Dr. Yeong E. Kim to Consult Cyclone Power Technologies on LENR

Thanks to ECW reader Iggy Dalrymple for bringing the following press release to my attention. Cyclone Power Technologies is a company that is developing the Cyclone Engine which it describes as “a Rankine Cycle heat regenerative external combustion engine, otherwise known as a “Schoell Cycle” engine. It creates mechanical energy by heating and cooling water in a closed-loop, piston-based engine system.”

Dr. Kim is known in the LENR community as a collaborator with Defkalion Green Technologies, and has recently written a paper on the Defkalion theory along with DGT chief technology officer John Hadjichristos.

Cyclone Power Technologies Adds Renowned Nuclear Physicist,
Dr. Yeong Kim, to its Technical Advisory Team

POMPANO BEACH, FL, December 3, 2013. Cyclone Power Technologies Inc. (OTCQB: CYPW), developer of the all-fuel, clean-tech Cyclone Engine, announced today that it has added to its technical consulting and advisory team Dr. Yeong E. Kim, professor and Group Leader of the Nuclear and Many-Body Theory Group at Purdue University.

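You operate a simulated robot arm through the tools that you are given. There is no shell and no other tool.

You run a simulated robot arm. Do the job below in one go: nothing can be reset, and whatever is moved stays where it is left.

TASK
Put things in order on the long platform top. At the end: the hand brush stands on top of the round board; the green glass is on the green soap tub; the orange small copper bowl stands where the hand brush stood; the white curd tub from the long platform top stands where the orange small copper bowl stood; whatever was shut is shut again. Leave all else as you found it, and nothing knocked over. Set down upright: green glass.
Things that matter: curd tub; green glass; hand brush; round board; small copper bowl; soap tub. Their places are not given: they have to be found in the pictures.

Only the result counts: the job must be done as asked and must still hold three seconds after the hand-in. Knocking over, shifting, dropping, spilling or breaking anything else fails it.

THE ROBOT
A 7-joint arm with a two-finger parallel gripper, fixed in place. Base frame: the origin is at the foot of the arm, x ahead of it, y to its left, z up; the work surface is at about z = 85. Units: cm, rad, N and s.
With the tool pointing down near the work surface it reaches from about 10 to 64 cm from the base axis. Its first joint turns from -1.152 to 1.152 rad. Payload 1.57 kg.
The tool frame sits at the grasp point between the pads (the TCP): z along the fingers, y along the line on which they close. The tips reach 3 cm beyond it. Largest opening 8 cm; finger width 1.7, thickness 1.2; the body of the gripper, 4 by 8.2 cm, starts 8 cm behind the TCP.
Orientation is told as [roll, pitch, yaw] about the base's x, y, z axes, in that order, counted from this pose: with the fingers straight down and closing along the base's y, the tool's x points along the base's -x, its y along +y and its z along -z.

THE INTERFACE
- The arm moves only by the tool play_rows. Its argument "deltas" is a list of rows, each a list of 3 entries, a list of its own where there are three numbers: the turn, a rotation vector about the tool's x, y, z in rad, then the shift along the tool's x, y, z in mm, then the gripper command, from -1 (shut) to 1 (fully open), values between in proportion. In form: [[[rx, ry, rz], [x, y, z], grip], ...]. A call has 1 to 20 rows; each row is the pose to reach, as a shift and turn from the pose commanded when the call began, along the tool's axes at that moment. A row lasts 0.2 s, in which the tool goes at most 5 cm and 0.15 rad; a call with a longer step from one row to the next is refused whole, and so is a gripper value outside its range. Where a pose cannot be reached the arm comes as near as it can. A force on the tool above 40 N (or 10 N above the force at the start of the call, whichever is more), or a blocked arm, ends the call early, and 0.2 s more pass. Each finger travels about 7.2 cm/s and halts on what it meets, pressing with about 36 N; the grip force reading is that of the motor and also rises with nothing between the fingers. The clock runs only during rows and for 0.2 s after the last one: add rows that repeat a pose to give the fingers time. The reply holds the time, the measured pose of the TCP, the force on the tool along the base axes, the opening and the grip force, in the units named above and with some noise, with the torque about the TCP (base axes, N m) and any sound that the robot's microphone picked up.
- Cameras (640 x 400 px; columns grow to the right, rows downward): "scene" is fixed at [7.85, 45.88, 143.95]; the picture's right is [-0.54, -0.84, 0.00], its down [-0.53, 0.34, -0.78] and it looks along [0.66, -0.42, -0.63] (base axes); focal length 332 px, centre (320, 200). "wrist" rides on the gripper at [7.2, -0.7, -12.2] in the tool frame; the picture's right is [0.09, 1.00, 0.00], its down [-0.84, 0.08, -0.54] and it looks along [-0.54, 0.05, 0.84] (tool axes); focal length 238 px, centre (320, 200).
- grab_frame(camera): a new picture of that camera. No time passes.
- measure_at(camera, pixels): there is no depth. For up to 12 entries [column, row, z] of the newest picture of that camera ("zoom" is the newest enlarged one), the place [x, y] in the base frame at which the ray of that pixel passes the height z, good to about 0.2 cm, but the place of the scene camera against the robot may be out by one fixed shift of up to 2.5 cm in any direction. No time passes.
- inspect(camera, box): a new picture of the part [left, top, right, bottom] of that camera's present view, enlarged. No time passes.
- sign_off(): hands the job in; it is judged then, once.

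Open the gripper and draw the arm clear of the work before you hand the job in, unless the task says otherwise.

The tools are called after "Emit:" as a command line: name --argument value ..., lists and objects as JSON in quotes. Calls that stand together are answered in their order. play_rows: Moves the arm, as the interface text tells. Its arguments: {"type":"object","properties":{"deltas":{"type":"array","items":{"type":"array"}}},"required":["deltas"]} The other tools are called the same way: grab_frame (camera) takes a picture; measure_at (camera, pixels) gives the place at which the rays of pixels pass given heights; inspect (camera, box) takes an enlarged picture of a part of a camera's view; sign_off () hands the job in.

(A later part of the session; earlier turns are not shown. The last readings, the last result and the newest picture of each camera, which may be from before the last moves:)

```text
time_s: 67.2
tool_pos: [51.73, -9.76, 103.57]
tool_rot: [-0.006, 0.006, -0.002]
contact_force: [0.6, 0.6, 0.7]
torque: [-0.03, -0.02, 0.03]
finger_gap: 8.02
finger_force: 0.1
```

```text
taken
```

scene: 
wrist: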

Dr. Kim is a nuclear physicist who has authored or co-authored over 200 scientific journal publications during his career. He received his Ph.D. in 1963 from the University of California, Berkeley, followed by a postdoctoral position at Oak Ridge National Laboratory. Dr. Kim is currently Director of Purdue Center for Sensing Science and Technology (CSST), Group Leader of Purdue Nuclear and Many-Body Theory Group, and Professor of Physics at Purdue University. His main area of research has been theoretical nuclear physics, including the practical achievability of low energy nuclear reactions (LENR), or cold fusion. Dr. Kim has published widely on this subject, as well as condensed matter physics, atomic, molecular and optical physics, nuclear astrophysics, and quantum statistical mechanics. Since 1978, he served on advisory committees for numerous government agencies and international conferences covering diverse topics of nuclear physics. He has been a Fellow of the American Physical Society since 1977.

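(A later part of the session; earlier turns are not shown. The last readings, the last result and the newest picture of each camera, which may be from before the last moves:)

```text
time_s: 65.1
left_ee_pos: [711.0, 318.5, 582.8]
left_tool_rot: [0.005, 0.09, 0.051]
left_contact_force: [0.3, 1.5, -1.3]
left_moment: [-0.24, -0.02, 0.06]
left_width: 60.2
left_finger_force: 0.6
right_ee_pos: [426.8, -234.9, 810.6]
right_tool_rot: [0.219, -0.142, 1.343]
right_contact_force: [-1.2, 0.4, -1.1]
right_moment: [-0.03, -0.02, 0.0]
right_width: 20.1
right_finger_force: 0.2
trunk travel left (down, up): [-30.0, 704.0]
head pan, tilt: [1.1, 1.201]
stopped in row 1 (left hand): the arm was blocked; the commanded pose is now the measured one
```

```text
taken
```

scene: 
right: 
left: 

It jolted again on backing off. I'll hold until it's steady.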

Dr. Kim stated: “I am very pleased to join Cyclone’s team. A growing percentage of the scientific community today is accepting evidence of anomalous heat effects occurring within low energy nuclear reactions. I believe this acceptance will speed-up experimentation in this field, with the goal of better understanding and controlling these reactions. If that is accomplished, I see the Cyclone Engine as being a major component in the next phase of product commercialization.”